Quote from @Joshua Amezcua:
Quote from @Noah Corwick:
Quote from @Joshua Amezcua:
Quote from @Noah Corwick:
I'm in Phoenix as well, and it certainly has been feeling that way for at least the past 3-4 years. As others mentioned, AZ used to be this hidden west coast gem that you could get in at a low price and walk out pretty nicely deal wise. "If you can't afford to invest in Cali, invest in AZ" is how I sum it up.
I think the rates dropping to 3% brought additional awareness. I believe this made people stop and ask "why don't I just buy a house and then eventually rent it" without even knowing house hacking has been used for a while as a strategy.
Also AZ is a huge testing ground for new "innovations" in real estate. Tech companies test out real estate software and use Phoenix as a playground. Also from a real estate law standpoint, they use PHX to test the waters a lot as well.
Not to mention that people are flocking to get their real estate license left and right (and then most will leave in 1-2 after they struggle to find leads).
AZ is definitely a bit congested. We just need to let it run its course.
This is great information. I know I can't go back in time to get started when rates were 2-3%. My first VA home loan was 2.25%, current one is 3%. I am definitely happy to own a good property with a solid rate and a low payment. I don't plan on giving that up. I'm trying to devise a plan to put our equity to work in this current market. If I have to wait a bit longer, so be it. But man am I motivated and wanting to get started today!
Trust me, I shake my head once a week for waiting so long in my life to start investing myself haha.
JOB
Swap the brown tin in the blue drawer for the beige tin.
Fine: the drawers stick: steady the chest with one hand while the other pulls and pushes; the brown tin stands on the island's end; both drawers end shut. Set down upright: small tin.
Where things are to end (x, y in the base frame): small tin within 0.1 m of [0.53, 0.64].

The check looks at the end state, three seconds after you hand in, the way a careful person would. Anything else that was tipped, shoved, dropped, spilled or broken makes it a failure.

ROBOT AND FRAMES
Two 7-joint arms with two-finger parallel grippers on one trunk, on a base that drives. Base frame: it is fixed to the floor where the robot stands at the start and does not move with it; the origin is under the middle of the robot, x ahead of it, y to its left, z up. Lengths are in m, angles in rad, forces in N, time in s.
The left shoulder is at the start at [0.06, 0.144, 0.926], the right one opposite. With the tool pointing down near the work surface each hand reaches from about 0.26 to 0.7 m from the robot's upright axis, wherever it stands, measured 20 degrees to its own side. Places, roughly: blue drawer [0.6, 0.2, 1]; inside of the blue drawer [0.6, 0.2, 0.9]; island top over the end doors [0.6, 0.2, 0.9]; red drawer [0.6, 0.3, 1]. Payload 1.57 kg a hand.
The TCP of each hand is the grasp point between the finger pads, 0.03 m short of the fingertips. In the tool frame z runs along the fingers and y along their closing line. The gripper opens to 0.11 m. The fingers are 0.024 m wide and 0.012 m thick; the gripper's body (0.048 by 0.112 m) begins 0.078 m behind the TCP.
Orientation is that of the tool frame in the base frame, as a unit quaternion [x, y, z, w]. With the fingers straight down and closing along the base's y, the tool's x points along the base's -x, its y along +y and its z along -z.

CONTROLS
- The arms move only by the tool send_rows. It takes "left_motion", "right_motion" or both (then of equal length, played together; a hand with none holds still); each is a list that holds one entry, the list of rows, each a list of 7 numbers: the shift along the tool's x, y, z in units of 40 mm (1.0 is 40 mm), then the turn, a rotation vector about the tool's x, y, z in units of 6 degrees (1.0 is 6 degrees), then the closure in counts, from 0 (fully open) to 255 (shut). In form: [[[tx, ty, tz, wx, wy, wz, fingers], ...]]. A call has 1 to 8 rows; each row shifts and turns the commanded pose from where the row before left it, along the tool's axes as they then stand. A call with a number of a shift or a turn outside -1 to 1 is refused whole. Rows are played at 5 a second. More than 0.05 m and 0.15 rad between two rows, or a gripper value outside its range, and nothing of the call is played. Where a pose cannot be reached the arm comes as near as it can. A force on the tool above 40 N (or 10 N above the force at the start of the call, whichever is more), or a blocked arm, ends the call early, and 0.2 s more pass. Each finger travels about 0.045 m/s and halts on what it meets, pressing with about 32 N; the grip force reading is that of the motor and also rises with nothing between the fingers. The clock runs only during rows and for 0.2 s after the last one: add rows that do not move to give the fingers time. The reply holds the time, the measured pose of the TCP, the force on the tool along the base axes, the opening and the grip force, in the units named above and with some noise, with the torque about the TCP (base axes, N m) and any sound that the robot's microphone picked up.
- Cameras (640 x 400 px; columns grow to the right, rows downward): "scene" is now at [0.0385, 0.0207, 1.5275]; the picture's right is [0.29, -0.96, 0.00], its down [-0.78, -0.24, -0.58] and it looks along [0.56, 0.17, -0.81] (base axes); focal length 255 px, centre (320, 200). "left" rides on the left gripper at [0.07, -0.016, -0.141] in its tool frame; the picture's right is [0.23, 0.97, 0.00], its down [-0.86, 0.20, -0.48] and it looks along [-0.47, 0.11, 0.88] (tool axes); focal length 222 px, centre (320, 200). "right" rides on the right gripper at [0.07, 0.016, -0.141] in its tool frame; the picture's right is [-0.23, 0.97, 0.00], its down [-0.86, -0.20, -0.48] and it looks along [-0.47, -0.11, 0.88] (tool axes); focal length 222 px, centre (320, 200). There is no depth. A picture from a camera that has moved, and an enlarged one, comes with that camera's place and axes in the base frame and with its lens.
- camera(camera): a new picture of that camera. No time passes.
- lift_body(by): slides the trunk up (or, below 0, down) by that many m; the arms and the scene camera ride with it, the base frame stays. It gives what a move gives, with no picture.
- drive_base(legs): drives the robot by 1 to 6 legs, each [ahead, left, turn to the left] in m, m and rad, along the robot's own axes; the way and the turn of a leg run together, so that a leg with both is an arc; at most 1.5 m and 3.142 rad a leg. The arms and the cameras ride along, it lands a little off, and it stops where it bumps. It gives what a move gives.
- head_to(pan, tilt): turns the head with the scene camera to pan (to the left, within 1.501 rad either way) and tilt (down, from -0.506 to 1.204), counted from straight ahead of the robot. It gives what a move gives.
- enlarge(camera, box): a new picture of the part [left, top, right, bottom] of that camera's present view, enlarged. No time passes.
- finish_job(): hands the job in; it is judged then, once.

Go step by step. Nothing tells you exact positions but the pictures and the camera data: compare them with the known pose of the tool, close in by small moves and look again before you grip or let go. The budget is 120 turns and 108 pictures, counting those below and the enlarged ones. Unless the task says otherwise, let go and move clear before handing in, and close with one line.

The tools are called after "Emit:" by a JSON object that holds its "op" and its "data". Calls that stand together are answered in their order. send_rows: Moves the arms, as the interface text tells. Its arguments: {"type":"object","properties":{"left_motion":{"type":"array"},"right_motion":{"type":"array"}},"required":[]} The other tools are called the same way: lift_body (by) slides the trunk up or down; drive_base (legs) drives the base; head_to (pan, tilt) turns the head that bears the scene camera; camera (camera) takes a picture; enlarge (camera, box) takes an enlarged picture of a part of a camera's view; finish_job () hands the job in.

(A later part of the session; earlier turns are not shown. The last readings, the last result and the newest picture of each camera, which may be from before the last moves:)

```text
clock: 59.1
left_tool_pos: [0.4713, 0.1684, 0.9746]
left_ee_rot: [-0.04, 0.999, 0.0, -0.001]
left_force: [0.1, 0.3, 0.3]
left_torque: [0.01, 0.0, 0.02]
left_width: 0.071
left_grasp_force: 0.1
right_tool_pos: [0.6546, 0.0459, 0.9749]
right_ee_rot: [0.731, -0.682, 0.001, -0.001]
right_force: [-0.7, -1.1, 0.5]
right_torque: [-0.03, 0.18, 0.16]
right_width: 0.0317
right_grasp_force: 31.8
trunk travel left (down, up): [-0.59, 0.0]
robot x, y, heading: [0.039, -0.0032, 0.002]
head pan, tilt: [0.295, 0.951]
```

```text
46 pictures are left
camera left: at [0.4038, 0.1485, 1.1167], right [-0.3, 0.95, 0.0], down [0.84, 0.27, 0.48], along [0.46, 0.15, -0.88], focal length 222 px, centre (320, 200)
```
You have a really solid foundation already in place with your two homes and the ability to utilize VA benefits. I agree in keeping your current homes and tapping into the equity you have. Assuming you have at least 20% equity in them, utilizing a HELOC might be a logical move to consider.
I'm curious, are you leaning towards a strategy in investing in rentals or flips?
Overall you are definitely ahead of the curve compared to most who are just starting out, so major kudos for that. The bones are there.
That is a great question, and one that I'm not entirely sure of the answer yet. When I show people before and after pictures of our first house and our current house, their initial response is typically "holy ****" followed by "you should flip houses". But the thing is, I did these renovations slow and steady, finding good deals on supplies and only working on one project at a time and only on the projects with the most ROI. Taking on a full gut, or even just a 30 day flip where I'm just swapping flooring, painting, cleaning up the landscaping, etc. feels very stressful to me. I easily become paralyzed when multi-tasking on our house projects. But strangely I have a very hard time letting go and letting someone else do the work. I also have been reading that investors are getting crushed financially in AZ right now due to the higher rates and people not necessarily wanting to buy. I haven't researched enough to fully understand the financial or legal implications of getting stuck with a property that won't sell at my expected ARV.
All of this is to say that BRRRR
feels like the right strategy. At this time I would say I'm on the fence, but my feet are hanging over the BRRRR side. On the other hand, it may be foolish not to capitalize on our renovation skills to flip a few houses, raising capital for a few rental properties. Then we go back to the original question of, how many investors are there in this market and how likely am I to actually find a good deal or have one present itself to me.
^a lot of this is me thinking out loud :)
You definitely have a competitive advantage with your renovation skills regardless of the path you decide. This will undoubtedly come in handy at some point in your investing journey. One thing to note specific to Arizona is the Handyman Exception. Essentially you/a handyman can conduct unlicensed work (labor and materials) for anything up to $1,000 on a particular portion of the rehab. I would suggest looking more into this yourself, but the legal breakdown can be found at: https://www.azleg.gov/viewdocument/?docName=http://www.azleg...
BRRRR makes sense, but unfortunately you likely won't be able to pull it off as effectively as you could in a more normal/balanced market. As someone mentioned on this post, it's currently an equity play instead of both an equity & cashflow play. So if cashflow isn't as important for you at this exact moment, then you could be fine.
I also completely understand the time anxiety that would come with a flip. It's not for everyone and if you decide to do a lot of work yourself, it might suck all the fun and joy out of doing your own renovations.
The financial implications of getting stuck with a property that won't sell at your expected ARV is likely one of the following: 1) either understand why it's not hitting your price point and assess if it's worth continuing to add to the rehab 2) BRRRR it. Rent it out for 12 months to hopefully let the market work in your favor and assess the situation at that point 3) Sell it at a loss, claim the loss on your taxes, learn from it and keep on moving.